------ DATA LINES
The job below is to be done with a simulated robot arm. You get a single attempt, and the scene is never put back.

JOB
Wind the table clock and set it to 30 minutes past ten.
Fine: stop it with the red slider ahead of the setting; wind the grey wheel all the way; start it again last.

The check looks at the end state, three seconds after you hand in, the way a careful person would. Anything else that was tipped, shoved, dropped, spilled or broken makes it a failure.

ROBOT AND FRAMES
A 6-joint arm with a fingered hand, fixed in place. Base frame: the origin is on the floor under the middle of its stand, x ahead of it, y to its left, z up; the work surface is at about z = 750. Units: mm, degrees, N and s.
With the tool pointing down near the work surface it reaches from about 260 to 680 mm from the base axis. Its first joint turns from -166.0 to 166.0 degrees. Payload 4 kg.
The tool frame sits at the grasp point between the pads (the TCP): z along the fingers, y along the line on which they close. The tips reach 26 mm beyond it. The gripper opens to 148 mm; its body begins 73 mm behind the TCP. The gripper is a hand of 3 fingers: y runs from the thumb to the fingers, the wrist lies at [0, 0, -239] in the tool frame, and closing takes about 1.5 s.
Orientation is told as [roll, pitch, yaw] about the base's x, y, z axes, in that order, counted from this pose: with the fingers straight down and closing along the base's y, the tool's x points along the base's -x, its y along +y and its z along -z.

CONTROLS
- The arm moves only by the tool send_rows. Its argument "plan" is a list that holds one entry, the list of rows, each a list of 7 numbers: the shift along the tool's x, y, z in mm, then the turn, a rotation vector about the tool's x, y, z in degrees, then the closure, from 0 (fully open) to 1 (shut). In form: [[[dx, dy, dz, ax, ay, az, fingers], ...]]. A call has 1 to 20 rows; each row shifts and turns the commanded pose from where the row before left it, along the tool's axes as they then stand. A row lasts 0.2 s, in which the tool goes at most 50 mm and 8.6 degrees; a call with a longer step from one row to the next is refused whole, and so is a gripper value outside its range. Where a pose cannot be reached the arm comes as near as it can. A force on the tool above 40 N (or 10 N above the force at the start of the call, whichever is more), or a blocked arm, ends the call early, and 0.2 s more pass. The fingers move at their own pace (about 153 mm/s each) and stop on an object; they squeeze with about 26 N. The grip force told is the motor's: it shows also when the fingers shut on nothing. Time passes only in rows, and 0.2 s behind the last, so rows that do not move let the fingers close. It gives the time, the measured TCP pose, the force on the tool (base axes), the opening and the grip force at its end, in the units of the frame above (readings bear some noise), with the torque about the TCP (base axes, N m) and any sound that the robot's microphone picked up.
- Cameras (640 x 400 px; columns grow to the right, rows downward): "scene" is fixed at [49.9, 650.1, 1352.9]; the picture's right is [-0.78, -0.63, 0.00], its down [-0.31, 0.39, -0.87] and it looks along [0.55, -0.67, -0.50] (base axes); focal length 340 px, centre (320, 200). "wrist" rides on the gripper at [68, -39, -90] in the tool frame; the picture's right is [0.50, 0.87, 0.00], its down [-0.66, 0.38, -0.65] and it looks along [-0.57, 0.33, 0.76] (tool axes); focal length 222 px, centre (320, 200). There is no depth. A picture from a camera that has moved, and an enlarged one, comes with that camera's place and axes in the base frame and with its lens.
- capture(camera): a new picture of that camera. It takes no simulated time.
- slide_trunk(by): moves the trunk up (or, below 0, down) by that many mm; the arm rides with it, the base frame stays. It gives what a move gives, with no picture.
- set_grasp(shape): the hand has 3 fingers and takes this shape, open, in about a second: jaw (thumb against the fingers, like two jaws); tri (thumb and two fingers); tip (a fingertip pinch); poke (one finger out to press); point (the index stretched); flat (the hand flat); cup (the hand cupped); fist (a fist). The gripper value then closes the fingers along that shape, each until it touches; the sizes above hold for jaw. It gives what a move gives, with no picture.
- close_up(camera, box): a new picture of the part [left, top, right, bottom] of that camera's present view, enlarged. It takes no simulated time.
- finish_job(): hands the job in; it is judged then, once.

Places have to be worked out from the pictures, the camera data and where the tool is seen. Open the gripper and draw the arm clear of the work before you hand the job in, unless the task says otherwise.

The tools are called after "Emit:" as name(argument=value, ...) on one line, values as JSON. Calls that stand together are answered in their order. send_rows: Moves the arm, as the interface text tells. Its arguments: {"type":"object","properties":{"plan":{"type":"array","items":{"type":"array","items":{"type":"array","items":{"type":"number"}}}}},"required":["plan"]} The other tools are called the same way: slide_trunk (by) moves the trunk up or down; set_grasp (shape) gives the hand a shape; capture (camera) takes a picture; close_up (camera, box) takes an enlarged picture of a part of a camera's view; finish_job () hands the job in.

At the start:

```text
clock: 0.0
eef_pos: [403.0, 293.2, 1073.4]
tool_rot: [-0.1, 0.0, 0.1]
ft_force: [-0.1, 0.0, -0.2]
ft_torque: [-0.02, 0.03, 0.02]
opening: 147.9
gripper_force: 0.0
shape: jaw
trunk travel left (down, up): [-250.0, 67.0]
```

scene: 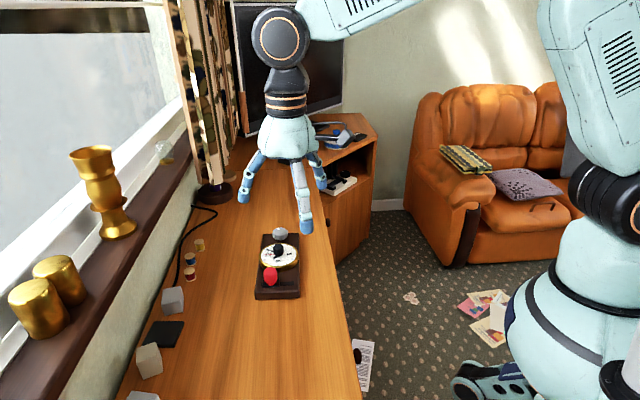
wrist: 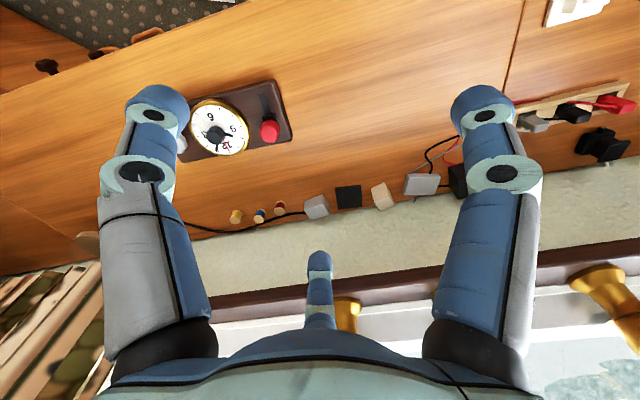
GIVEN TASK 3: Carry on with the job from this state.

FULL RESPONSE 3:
------------
GIVEN TASK 1: This exercise asks for the lines from the line with "Fine: stop it" to the line with "The tool frame sits", both lines included, set down exactly and with nothing else.
------ TEXT
Следите за новостями из России и Украины — что вдохновляет, что удручает?

— Сейчас я продолжаю следить за контекстом и в Украине, и в России. С одной стороны есть и возникают иногда поводы для воодушевления. По крайней мере сам факт продолжающейся борьбы, он тоже очень важный и скорее вдохновляет. Но я понимаю, какой ценой она дается. Когда я вижу положительные новости, и я вижу патриотический подъем, например, среди моих украинских друзей, я тоже понимаю, что за каждым этим событием стоит что-то большее. И на самом деле, не всегда это повод для радости. В России воодушевляет то, что люди продолжают бороться, несмотря на то, что абсолютно нет надежды, если так подумать. То есть, людей постоянно обвиняют в том, что они не борются, что они не высказываются оппозиционно, что нет массовых протестов. Но так было везде. И если мы посмотрим на войну во Вьетнаме, в США тоже протесты начались не с самого начала. Должно накопиться это ощущение, это осознание, это понимание, это желание смотреть в бездну. И в России все равно люди продолжают бороться, зная заранее, что они обречены. Причем это делают люди, которые не планируют уезжать. Например, художники в провинциальных городах, которые делают антивоенные граффити. Саша Скочиленко заменяла ценники в магазинах. Это такие маленькие вещи, которые казалось бы не имеют никакого значения, если всерьез смотреть с точки зрения геополитики. Но я вижу этот маленький внутренний протест. Он очень сильно вселяет в меня надежду, потому что он все равно имеет значение.
------------
GIVEN TASK 2: Write out the whole text again, unchanged.

FULL RESPONSE 1:
Fine: stop it with the red slider ahead of the setting; wind the grey wheel all the way; start it again last.

The check looks at the end state, three seconds after you hand in, the way a careful person would. Anything else that was tipped, shoved, dropped, spilled or broken makes it a failure.

ROBOT AND FRAMES
A 6-joint arm with a fingered hand, fixed in place. Base frame: the origin is on the floor under the middle of its stand, x ahead of it, y to its left, z up; the work surface is at about z = 750. Units: mm, degrees, N and s.
With the tool pointing down near the work surface it reaches from about 260 to 680 mm from the base axis. Its first joint turns from -166.0 to 166.0 degrees. Payload 4 kg.
The tool frame sits at the grasp point between the pads (the TCP): z along the fingers, y along the line on which they close. The tips reach 26 mm beyond it. The gripper opens to 148 mm; its body begins 73 mm behind the TCP. The gripper is a hand of 3 fingers: y runs from the thumb to the fingers, the wrist lies at [0, 0, -239] in the tool frame, and closing takes about 1.5 s.

FULL RESPONSE 2:
Следите за новостями из России и Украины — что вдохновляет, что удручает?

— Сейчас я продолжаю следить за контекстом и в Украине, и в России. С одной стороны есть и возникают иногда поводы для воодушевления. По крайней мере сам факт продолжающейся борьбы, он тоже очень важный и скорее вдохновляет. Но я понимаю, какой ценой она дается. Когда я вижу положительные новости, и я вижу патриотический подъем, например, среди моих украинских друзей, я тоже понимаю, что за каждым этим событием стоит что-то большее. И на самом деле, не всегда это повод для радости. В России воодушевляет то, что люди продолжают бороться, несмотря на то, что абсолютно нет надежды, если так подумать. То есть, людей постоянно обвиняют в том, что они не борются, что они не высказываются оппозиционно, что нет массовых протестов. Но так было везде. И если мы посмотрим на войну во Вьетнаме, в США тоже протесты начались не с самого начала. Должно накопиться это ощущение, это осознание, это понимание, это желание смотреть в бездну. И в России все равно люди продолжают бороться, зная заранее, что они обречены. Причем это делают люди, которые не планируют уезжать. Например, художники в провинциальных городах, которые делают антивоенные граффити. Саша Скочиленко заменяла ценники в магазинах. Это такие маленькие вещи, которые казалось бы не имеют никакого значения, если всерьез смотреть с точки зрения геополитики. Но я вижу этот маленький внутренний протест. Он очень сильно вселяет в меня надежду, потому что он все равно имеет значение.